◆ Written exercise
Locate "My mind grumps" and "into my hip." in the given passage, and write out these words with everything between them.

◆ Given passage
Sunday morning

Photo by Douglas00

First the robins.

I wake at 5:11 with the rosebush-filtered sunlight of dawn filling my window, bright but not blazing, to the sound of trillions (at least) of robins singing. Rousing from their night perches high in the monster laurel hedge next to the drive, the robins welcome ol’ Sol as he rises over the 9,000-foot, snow-crusted mountaintops not with a chorus but a cacophony, a bursting choir of red-breasted would-be Pavarottis, each one singing its own individual aria.

My mind grumps that it’s too early. I’m not ready to leap into the day yet. I let my heavy eyelids close and snuggle my face into my pillow to shade the dawn and muffle the noise. The tweeting and trilling recedes. Deliciously warm and drowsy, I seek the place I left off in my dream before the racket woke me.

A hot steel spike sinks into my hip.

“Ow! I groan and swat PIB with amazing, if blind, accuracy from his perch there. As usual, he’s managed to make one of his front paws weigh 100 pounds so he can drill it right into my hip-joint and wake me up. That old cat’s knowledge of my physical infirmities is incredible. Thump. He hits the floor; the pain stops. I shift, pull the covers up higher and snuggle down deeper. There. Peace.

A Stellar’s jay takes position in the sweet-gum tree 10 feet outside my window-screen, the perfect spot for screaming insults at his hundreds of relatives. Each screeching squawk raises a new cacophony of sneering replies from every tree within range of his voice. There are millions of trees, billions of touchy, insulted jays in them. I wrap my pillow around my head. That dream. Something about … oh, it doesn’t matter. I’ll just start a new one.

The bed shakes. PIB, his small, compact body now weighing in at 200 pounds, is back for another assault. I brace myself, but he’s being coy. He walks beside the length of me until he’s reached my shoulder, and purring like a mountain lion, tucks his hind-end into the curve of my neck and shoulder and assumes the meatloaf position, paws tucked under him. The purring continues, loud as a buzz-saw.

I hitch my sleepy mind to the rhythmic sound and slip away again.

◆ Rows
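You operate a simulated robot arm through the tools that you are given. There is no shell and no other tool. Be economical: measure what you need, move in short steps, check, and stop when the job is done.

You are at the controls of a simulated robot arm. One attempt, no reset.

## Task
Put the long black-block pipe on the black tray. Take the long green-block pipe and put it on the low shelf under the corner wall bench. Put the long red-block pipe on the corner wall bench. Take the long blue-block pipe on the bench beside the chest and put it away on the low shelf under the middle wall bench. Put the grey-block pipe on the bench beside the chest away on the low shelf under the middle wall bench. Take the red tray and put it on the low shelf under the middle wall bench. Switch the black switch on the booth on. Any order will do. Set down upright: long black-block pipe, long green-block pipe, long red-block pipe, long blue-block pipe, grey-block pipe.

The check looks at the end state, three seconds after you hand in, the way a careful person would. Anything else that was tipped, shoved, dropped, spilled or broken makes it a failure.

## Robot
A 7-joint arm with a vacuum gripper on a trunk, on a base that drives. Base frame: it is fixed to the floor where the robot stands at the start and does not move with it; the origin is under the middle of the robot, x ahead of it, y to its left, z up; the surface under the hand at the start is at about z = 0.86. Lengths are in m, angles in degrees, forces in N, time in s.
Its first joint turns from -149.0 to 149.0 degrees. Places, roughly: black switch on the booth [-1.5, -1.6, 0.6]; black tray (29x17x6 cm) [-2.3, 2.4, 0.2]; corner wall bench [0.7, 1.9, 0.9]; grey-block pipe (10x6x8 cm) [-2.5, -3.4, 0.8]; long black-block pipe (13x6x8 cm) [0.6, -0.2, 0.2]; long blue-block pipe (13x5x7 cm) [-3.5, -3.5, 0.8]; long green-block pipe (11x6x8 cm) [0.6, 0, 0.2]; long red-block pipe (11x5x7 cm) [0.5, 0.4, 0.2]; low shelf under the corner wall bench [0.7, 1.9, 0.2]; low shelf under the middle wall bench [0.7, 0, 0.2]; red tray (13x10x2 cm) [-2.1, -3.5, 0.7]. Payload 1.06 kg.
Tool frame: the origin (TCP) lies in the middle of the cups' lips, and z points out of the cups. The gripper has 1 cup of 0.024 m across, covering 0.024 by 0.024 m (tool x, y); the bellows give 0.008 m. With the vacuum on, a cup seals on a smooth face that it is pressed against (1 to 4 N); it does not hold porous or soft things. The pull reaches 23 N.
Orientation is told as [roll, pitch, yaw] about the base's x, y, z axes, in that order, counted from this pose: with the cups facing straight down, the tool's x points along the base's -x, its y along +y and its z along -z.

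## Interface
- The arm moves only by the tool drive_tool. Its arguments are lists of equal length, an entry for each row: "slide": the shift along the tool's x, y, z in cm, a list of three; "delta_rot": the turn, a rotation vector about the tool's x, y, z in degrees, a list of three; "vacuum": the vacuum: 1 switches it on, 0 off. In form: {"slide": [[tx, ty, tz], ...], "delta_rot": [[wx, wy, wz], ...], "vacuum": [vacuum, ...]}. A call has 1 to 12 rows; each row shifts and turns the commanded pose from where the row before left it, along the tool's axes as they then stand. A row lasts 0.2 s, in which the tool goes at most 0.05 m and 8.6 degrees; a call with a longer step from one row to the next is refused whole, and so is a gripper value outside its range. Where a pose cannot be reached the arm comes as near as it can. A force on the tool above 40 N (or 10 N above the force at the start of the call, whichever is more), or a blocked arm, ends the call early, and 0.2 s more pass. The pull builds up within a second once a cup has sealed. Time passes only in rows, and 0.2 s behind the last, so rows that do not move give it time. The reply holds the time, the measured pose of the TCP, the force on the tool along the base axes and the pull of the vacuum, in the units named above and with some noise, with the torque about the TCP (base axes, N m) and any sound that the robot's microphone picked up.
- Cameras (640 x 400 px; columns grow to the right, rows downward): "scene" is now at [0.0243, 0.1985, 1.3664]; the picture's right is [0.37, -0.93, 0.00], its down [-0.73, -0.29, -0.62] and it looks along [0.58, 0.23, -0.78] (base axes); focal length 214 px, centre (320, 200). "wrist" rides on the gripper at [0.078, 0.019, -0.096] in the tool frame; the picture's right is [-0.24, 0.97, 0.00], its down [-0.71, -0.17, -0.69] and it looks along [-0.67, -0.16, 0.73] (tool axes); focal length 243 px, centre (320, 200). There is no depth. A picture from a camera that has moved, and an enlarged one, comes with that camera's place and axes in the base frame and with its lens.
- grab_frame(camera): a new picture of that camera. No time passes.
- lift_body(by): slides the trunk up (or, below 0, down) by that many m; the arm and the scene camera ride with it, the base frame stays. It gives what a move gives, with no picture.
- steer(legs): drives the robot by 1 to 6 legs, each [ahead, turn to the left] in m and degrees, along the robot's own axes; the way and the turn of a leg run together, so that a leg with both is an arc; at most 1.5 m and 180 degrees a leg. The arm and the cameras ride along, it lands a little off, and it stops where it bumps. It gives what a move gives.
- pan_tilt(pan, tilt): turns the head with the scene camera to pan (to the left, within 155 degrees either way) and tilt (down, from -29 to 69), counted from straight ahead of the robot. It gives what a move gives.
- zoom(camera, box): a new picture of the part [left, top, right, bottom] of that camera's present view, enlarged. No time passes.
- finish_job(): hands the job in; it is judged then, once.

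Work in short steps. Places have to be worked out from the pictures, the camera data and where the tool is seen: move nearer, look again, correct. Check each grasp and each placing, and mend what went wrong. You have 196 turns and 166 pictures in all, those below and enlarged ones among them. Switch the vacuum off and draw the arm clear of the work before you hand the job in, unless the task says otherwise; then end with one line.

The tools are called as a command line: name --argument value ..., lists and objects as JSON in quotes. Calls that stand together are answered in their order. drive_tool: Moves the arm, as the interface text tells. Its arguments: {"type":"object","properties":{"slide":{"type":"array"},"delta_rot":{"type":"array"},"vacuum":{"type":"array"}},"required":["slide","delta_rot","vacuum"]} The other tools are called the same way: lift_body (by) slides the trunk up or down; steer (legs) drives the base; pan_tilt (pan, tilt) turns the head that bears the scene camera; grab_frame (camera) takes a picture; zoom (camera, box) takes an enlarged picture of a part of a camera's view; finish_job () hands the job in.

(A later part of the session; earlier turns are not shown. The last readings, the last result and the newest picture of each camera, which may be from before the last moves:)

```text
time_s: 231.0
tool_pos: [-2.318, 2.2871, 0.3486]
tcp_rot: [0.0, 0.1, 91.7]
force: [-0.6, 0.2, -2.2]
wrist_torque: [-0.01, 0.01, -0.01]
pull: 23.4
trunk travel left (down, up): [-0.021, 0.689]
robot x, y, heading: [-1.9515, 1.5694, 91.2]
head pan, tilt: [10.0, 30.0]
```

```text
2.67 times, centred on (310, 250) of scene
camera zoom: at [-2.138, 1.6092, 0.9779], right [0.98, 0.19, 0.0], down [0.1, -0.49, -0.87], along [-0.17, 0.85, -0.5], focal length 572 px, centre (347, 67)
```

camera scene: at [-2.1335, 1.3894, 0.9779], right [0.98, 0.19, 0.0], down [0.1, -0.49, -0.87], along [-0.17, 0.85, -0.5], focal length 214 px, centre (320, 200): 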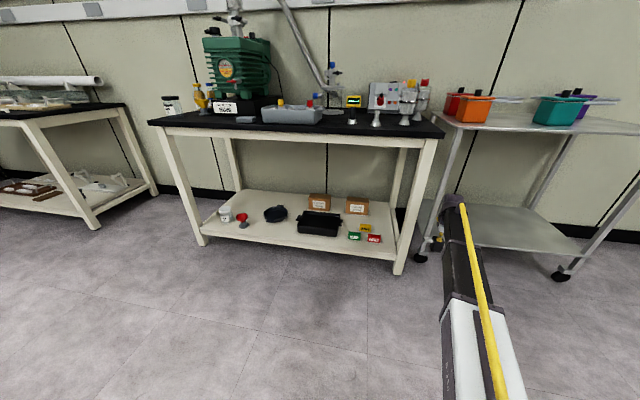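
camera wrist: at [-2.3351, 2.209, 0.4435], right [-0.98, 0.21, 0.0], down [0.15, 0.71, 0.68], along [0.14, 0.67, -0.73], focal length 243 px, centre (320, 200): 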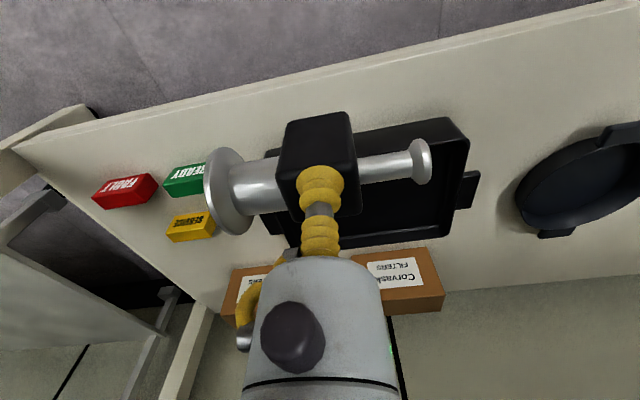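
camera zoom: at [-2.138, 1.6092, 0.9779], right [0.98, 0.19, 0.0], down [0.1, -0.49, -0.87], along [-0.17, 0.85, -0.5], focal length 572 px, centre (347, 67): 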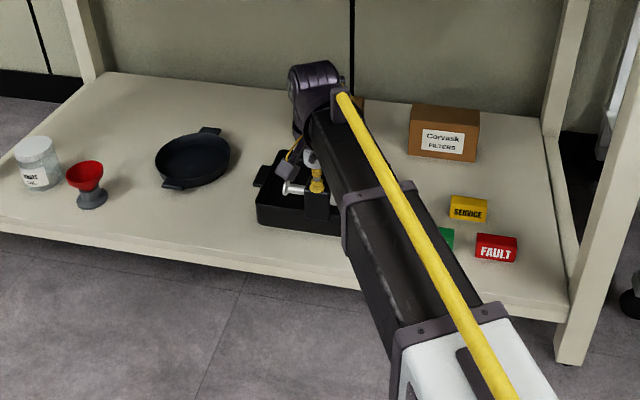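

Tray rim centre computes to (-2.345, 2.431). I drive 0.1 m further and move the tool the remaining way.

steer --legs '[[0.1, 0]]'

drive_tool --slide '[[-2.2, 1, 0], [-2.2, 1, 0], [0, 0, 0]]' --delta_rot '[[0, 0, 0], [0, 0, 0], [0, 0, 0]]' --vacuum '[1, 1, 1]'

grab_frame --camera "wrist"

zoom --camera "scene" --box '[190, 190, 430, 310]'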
...
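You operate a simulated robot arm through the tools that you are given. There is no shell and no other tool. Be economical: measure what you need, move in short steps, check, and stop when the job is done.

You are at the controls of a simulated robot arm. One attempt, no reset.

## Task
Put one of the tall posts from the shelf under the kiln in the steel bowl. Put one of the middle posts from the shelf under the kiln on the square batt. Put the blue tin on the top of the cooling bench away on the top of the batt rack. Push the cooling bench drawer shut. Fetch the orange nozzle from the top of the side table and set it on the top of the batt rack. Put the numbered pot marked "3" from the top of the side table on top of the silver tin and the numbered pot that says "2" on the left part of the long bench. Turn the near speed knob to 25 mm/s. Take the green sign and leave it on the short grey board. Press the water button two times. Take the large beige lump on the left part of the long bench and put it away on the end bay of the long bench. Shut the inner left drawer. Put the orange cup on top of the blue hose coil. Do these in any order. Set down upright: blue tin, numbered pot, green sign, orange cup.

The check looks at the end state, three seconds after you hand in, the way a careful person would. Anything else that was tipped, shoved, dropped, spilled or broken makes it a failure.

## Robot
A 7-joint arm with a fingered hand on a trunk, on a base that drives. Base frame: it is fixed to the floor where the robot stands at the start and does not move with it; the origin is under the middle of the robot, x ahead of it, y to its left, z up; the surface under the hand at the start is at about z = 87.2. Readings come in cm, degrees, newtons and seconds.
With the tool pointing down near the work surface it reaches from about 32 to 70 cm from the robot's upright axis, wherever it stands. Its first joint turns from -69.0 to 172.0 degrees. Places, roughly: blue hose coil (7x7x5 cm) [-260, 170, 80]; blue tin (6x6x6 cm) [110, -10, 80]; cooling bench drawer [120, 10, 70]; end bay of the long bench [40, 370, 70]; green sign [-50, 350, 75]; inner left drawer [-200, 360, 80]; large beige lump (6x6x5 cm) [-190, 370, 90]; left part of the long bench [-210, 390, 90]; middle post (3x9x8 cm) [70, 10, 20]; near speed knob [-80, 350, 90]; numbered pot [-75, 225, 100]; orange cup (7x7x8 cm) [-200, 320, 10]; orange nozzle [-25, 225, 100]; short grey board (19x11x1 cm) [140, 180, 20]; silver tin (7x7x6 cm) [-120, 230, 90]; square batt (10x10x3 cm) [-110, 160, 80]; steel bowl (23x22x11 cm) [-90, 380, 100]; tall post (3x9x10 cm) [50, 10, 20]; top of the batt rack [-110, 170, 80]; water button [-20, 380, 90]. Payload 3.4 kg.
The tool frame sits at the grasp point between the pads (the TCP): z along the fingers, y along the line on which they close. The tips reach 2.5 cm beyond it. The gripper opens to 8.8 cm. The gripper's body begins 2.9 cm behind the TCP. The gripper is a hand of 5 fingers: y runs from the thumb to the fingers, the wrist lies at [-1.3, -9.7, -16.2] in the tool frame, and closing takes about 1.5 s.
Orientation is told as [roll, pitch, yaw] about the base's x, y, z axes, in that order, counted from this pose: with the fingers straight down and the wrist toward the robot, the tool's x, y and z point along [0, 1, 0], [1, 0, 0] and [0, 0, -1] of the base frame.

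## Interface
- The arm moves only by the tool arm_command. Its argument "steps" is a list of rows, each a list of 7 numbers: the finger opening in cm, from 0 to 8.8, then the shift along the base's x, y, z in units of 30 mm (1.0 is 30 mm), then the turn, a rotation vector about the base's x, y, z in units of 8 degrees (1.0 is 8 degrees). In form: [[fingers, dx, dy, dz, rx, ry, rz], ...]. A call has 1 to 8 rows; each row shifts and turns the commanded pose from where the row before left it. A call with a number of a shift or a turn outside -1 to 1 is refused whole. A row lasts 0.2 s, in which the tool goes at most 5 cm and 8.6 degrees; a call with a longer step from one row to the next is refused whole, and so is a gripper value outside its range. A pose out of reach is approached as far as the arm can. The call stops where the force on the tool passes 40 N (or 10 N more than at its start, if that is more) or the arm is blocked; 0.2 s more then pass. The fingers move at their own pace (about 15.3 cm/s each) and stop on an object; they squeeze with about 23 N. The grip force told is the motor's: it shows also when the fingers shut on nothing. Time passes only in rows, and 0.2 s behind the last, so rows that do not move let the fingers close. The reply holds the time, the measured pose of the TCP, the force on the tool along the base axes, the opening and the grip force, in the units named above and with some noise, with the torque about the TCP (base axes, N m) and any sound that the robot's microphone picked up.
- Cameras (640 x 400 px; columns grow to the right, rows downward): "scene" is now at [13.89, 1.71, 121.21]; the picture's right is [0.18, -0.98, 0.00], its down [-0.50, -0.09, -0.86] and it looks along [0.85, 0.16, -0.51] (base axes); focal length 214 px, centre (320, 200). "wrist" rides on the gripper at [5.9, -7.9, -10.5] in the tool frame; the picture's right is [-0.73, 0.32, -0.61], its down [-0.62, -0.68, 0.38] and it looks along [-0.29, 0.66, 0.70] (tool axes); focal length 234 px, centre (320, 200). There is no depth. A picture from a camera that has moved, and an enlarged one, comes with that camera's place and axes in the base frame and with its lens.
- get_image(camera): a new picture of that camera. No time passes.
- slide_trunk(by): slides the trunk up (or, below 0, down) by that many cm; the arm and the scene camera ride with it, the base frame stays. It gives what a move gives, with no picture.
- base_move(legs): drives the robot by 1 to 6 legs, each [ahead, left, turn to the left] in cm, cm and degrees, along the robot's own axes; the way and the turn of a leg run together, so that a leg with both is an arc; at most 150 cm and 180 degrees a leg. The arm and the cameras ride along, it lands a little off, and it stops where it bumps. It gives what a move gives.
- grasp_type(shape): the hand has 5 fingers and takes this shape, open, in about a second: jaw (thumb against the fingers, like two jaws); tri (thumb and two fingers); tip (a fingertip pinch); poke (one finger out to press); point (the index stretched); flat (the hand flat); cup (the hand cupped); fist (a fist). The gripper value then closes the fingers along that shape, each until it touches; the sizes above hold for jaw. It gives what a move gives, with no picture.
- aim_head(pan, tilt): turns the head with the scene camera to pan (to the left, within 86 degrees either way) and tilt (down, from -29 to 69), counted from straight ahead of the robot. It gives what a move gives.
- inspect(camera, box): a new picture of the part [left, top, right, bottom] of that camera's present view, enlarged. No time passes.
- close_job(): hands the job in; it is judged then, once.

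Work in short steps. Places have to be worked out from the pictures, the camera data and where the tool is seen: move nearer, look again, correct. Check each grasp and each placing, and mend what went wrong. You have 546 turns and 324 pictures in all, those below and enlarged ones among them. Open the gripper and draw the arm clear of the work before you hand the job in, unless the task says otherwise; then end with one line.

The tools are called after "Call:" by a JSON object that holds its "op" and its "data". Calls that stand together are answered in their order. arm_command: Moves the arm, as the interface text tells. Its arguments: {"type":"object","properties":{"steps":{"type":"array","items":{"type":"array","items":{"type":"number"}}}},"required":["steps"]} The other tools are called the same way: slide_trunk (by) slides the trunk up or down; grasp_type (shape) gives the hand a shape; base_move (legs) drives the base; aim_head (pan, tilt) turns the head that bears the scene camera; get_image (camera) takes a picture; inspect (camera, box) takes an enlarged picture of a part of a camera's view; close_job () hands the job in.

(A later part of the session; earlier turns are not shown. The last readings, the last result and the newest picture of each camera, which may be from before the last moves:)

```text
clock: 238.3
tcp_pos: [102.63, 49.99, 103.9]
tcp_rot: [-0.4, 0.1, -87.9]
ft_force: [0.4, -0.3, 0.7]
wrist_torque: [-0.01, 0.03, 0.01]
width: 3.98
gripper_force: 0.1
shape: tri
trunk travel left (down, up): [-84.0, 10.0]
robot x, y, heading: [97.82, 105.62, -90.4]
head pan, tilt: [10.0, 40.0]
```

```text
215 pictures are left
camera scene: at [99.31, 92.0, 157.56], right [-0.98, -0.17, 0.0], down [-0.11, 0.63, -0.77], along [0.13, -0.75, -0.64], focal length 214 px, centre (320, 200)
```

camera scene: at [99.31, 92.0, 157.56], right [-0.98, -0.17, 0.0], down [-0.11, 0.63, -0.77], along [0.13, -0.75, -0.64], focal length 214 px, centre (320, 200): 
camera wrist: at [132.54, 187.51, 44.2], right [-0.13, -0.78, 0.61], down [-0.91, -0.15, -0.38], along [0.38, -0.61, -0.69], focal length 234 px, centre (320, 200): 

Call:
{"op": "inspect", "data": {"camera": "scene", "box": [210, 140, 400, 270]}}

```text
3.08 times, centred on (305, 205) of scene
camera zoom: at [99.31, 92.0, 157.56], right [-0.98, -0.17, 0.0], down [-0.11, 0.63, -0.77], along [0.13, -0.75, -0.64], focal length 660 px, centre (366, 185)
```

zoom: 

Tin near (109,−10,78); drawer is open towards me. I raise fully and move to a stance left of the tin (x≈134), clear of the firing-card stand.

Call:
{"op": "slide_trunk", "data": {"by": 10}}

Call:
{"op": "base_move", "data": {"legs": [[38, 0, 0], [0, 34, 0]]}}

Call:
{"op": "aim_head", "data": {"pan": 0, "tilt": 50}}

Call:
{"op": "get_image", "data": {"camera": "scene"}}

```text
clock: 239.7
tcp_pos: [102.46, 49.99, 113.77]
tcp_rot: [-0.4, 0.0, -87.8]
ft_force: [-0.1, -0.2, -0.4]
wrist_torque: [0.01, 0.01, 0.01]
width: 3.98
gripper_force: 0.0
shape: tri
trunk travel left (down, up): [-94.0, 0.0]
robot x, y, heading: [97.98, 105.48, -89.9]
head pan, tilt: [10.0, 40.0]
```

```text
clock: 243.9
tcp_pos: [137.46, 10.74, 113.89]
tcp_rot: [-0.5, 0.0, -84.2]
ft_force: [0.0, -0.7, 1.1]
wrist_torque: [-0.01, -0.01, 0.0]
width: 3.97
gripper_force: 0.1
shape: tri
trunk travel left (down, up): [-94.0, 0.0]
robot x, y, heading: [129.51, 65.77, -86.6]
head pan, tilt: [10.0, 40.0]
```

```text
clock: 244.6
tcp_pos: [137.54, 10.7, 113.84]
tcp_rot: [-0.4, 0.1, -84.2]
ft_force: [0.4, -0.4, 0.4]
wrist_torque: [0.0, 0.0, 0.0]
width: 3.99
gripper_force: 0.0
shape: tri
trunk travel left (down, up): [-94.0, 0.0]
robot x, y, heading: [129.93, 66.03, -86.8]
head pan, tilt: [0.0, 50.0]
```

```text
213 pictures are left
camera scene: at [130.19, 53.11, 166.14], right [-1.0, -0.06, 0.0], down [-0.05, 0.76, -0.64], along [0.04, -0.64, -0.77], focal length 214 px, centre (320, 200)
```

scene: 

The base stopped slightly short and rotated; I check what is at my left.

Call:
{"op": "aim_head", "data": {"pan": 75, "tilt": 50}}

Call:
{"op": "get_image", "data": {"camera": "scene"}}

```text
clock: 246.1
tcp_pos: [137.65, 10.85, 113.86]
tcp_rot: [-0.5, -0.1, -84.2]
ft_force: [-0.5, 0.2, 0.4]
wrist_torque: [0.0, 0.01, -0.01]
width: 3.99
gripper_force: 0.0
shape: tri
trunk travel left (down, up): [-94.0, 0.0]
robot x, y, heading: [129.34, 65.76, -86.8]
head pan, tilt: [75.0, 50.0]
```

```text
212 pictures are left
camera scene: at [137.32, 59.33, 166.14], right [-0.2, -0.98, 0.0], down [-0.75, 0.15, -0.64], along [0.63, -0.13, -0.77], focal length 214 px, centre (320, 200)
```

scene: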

◆ Response below
My mind grumps that it’s too early. I’m not ready to leap into the day yet. I let my heavy eyelids close and snuggle my face into my pillow to shade the dawn and muffle the noise. The tweeting and trilling recedes. Deliciously warm and drowsy, I seek the place I left off in my dream before the racket woke me.

A hot steel spike sinks into my hip.